According to the notes that I took at the time, Primakov told us that the Soviet Union wanted to pull its troops out of Afghanistan and did not even want the Democratic Republic of Afghanistan to remain. He said that the only obstacle to a settlement was the continuation of American and Pakistani aid to the rebels. He also said that Iran had agreed in principle to stop aiding the Afghan rebels. When pressed on exactly what kind of settlement he would accept in Afghanistan, Primakov was very vague. He said that it was the Afghans’ internal affair, though it was clear that he would not accept a government dominated by the Islamic fundamentalists. I had the impression that basically what the Soviets then wanted was for the world to accept a less Marxist but still pro-Soviet government in Kabul and to stop aiding the Afghan rebels.
In retrospect, it occurs to me that what Primakov wanted in Afghanistan then is similar to what the Trump Administration wants there now: to withdraw its troops but for the government in Kabul Washington has been supporting to survive.
Afghanistan, though, was not the only crisis that Moscow was then confronting. Just in January 1986, there had been a short civil war in South Yemen (the only Marxist regime in the Arab world) between rival factions of the ruling Yemeni Socialist Party. In its brief life span as an independent country since 1967, South Yemen had experienced a coup toppling its first president in 1969, the overthrow and execution of its second president in 1978, the resignation and departure to Moscow “for health reasons” of its third president in 1980 who later returned to South Yemen (but not as president) in 1985, and then the civil war in January 1986 in which he was killed and the fourth president fled to North Yemen. Later, just after the collapse of communism in Eastern Europe, the fifth president would agree to merge South Yemen with North Yemen in 1990—a decision he would soon come to regret and unsuccessfully try to reverse in an all Yemen civil war in 1994. All South Yemen’s presidents and other top leaders were either Marxist-oriented or outright Marxist.

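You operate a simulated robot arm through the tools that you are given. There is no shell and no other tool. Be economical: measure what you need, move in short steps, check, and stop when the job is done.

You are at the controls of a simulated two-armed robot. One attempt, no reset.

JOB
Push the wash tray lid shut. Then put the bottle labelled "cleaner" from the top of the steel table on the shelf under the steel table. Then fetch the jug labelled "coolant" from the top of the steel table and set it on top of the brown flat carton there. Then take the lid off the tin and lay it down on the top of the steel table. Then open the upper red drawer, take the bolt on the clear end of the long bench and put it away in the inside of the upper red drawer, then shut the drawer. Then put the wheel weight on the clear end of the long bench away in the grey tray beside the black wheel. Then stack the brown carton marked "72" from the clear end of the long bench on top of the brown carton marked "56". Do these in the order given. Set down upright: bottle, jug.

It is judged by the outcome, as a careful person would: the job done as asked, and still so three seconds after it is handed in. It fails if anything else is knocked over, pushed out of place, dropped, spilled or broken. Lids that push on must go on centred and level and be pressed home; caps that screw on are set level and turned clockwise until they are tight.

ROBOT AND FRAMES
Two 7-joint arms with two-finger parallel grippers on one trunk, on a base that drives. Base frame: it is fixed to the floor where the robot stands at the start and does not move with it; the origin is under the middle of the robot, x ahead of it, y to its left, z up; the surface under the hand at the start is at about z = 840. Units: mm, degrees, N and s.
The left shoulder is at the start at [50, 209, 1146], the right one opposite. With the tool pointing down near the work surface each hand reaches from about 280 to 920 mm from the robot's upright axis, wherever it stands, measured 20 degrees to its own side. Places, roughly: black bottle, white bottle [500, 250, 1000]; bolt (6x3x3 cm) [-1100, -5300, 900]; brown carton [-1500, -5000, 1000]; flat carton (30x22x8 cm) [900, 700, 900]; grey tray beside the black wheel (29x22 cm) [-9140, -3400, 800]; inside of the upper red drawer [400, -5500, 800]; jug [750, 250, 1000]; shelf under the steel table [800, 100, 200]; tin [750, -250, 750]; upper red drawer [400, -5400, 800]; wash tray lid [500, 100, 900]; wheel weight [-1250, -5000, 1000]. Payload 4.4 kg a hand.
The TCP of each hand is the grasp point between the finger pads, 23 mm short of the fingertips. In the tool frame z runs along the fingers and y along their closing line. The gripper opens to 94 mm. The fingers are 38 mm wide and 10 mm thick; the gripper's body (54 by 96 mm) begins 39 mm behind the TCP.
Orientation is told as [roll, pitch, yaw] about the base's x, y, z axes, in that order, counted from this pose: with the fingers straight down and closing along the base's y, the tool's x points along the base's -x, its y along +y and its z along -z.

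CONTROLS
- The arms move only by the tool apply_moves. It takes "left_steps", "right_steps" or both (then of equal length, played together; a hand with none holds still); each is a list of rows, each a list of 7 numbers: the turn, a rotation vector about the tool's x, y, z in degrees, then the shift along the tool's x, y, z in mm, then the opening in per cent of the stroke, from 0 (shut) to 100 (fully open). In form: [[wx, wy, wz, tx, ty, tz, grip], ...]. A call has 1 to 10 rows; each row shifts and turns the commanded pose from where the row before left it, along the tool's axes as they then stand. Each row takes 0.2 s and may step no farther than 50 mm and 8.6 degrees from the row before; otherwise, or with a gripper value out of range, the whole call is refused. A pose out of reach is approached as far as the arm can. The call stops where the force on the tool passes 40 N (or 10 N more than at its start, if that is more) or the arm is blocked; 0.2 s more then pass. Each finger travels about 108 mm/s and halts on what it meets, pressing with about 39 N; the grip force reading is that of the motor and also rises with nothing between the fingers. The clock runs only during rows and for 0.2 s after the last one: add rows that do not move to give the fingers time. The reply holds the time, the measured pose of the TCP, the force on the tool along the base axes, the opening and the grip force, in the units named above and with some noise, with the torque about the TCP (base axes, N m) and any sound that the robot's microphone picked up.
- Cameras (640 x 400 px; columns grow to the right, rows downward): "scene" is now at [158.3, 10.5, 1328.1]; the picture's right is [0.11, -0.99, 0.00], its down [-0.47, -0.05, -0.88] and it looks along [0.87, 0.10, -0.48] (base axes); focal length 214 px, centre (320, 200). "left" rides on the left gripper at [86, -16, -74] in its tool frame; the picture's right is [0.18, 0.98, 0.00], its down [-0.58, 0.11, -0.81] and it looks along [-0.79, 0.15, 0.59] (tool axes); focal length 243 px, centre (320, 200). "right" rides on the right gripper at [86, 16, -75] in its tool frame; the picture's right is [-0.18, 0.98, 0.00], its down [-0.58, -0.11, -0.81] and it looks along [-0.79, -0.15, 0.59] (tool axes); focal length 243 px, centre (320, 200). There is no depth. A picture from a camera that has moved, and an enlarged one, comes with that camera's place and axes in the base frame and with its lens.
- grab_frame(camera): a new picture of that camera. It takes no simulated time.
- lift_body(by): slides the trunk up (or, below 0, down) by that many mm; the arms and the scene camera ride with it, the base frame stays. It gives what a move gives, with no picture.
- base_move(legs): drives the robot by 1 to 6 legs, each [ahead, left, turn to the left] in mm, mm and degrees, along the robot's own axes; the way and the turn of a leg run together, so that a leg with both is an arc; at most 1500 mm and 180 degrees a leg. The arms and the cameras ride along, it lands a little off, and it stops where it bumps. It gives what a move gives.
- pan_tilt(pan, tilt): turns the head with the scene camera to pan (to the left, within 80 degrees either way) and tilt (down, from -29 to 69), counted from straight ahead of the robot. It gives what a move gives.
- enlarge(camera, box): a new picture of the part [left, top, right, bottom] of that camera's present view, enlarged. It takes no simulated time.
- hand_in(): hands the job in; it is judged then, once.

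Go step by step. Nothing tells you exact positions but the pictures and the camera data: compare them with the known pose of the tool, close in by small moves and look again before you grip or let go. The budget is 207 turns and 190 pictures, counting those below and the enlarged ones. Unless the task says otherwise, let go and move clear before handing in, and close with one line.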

Soviet relations with South Yemen was something that I was especially interested in, and so I posed a question to Primakov about this. According to my notes, the conversation went as follows: When I asked him to explain to me why the fighting occurred in South Yemen in January 1986, he said he wished someone would explain it to him. I asked him if the Soviets contributed to the outbreak of violence by allowing ‘Abd al-Fatah Isma’il (the third president who had moved to the USSR in 1980) to return to Aden from Moscow in 1985. Primakov’s response was to ask what could the Soviets do? The Yemeni Socialist Party had elected him to the Central Committee Secretariat, and he wanted to go back, so Moscow could hardly prevent him from doing so. When I mentioned to him that whenever the party and government leadership in South Yemen had been previously divided, this had always led to internal conflict and that this was the case again when Isma’il returned to South Yemen. He responded that the USSR did not want to see another one-man dictatorship. I had the impression that he had been willing to see a certain amount of instability in which different pro-Soviet factions vied with each other rather than have one strong man in power who could conceivably expel the Soviets (as Egypt’s Anwar Sadat and Somalia’s Siad Barre had done in the 1970s). But this had clearly backfired in South Yemen.
At the end of the formal meeting, Primakov and the other Soviet scholars (who had not said much during it) mingled with us in the large conference meeting room we had been meeting in. Primakov and I had a brief conversation on the side of the room where there were shelves with all sorts of books, mementos, and other items on display. I noticed an elaborate wooden box on a shelf above my head. I couldn’t see the top of the box, but just the woodwork on the side that was visible prompted me to point to it and say, “That’s pretty.”
Primakov chuckled as he reached up and took it down to show me that the top was a lacquered photograph of Syrian President (and Soviet ally) Hafez al-Assad. “Not so pretty,” Primakov remarked and then put the box back up on its shelf.
I remember wondering at the time whether his comment was more than just aesthetic criticism. Now I wonder whether there is a Bashar al-Assad box beside the Hafez al-Assad one at IMEMO.